You see, I believe, what makes for ambiguity in a word.
The itemization is not in the original. It is interesting that many of these examples are slightly strange or would be analyzed differently (but equally speculatively) today; the relationship of a chestnut tree and a chestnut would, e.g., probably be seen as producer–product relation rather than container–contained.

Word, Thing, Concept, and Word-Thing

One last thing that I want to mention is the rather complicated four-part distinction that Augustine introduces in chapter VI between verbum, dicibile, dicto, and res.
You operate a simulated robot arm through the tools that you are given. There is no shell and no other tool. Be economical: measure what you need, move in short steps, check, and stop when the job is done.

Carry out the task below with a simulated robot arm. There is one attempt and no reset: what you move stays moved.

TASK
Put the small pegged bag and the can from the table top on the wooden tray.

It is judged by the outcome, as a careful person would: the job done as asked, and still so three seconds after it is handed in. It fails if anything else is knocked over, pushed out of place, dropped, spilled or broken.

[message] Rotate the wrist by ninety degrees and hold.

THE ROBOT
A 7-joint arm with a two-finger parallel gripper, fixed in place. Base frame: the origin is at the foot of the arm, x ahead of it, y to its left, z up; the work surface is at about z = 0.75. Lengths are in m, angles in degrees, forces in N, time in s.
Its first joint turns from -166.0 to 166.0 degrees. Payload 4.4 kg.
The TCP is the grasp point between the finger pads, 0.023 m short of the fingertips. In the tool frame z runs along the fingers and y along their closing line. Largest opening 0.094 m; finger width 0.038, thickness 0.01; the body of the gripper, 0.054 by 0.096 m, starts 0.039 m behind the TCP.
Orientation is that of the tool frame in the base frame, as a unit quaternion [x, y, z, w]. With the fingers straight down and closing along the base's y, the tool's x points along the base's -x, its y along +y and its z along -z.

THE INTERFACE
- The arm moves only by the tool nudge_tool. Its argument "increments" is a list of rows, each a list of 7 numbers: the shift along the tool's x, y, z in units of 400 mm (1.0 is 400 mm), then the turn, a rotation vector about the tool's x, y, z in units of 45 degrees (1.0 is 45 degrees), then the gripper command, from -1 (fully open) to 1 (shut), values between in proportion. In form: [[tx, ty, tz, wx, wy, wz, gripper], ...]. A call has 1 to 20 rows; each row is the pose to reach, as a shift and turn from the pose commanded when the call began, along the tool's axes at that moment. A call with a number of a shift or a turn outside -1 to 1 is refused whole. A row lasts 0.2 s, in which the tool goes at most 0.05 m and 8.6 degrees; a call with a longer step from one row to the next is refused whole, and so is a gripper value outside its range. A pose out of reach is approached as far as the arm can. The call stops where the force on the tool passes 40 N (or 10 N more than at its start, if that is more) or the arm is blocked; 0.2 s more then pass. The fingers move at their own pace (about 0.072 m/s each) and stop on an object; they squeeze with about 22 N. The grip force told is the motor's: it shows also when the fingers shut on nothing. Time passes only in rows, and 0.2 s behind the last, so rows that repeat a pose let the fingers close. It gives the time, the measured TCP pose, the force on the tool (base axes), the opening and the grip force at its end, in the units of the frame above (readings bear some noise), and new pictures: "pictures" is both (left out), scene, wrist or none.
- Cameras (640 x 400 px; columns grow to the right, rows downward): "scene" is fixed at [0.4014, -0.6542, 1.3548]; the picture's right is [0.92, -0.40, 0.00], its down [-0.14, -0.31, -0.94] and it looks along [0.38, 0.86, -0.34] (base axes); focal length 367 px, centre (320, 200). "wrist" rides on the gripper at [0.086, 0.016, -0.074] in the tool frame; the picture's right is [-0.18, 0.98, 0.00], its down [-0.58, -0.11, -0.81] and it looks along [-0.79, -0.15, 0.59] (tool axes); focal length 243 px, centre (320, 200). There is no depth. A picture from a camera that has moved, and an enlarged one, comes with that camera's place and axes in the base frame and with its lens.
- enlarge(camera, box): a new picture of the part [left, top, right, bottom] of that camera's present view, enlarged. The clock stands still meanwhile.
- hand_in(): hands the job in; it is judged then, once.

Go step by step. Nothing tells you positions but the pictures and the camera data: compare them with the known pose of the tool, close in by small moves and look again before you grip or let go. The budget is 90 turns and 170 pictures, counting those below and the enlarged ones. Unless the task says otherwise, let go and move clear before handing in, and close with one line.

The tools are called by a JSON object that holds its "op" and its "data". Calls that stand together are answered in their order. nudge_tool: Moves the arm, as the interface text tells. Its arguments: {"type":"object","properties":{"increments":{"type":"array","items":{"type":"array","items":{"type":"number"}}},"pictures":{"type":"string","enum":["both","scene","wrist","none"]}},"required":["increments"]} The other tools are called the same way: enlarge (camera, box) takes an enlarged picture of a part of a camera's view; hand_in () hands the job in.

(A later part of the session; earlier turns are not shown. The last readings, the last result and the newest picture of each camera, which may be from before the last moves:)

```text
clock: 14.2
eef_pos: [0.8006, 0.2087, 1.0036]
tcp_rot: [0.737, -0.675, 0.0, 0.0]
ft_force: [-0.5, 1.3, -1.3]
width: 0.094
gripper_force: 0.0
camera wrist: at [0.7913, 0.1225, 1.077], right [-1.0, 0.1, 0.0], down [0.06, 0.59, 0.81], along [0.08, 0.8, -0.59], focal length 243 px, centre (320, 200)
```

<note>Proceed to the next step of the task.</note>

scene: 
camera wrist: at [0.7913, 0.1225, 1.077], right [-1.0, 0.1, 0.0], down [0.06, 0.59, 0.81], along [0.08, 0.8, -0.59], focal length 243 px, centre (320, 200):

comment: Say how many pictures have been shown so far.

The last tree can roughly be glossed as concept, word, and thing:
Now that which the mind not the ears perceives from the word and which is held within the mind itself is called a dicibile. When a word is spoken not for its own sake but for the sake of signifying something else, it is called a dictio. The thing itself which is neither a word nor the conception of a word in the mind [verbi in mente conceptio], whether or not it has a word by which it can be signified, is called nothing but a res in the proper sense of the name. (p. 8/89)
The verbum, however, is a word considered as a thing one can refer to:
Words are signs of things whenever they refer to them, even though those [words] by which we dispute about [things] are [signs] of words. […] When, therefore, a word is uttered for its own sake, that is, so that something is being asked or argued about the word itself, clearly it is the thing which is the subject of disputation and inquiry; but the thing in this case is called a verbum. (p. 8/89)
We thus have here a kind of use/mention distinction, although put in a slightly different vocabulary.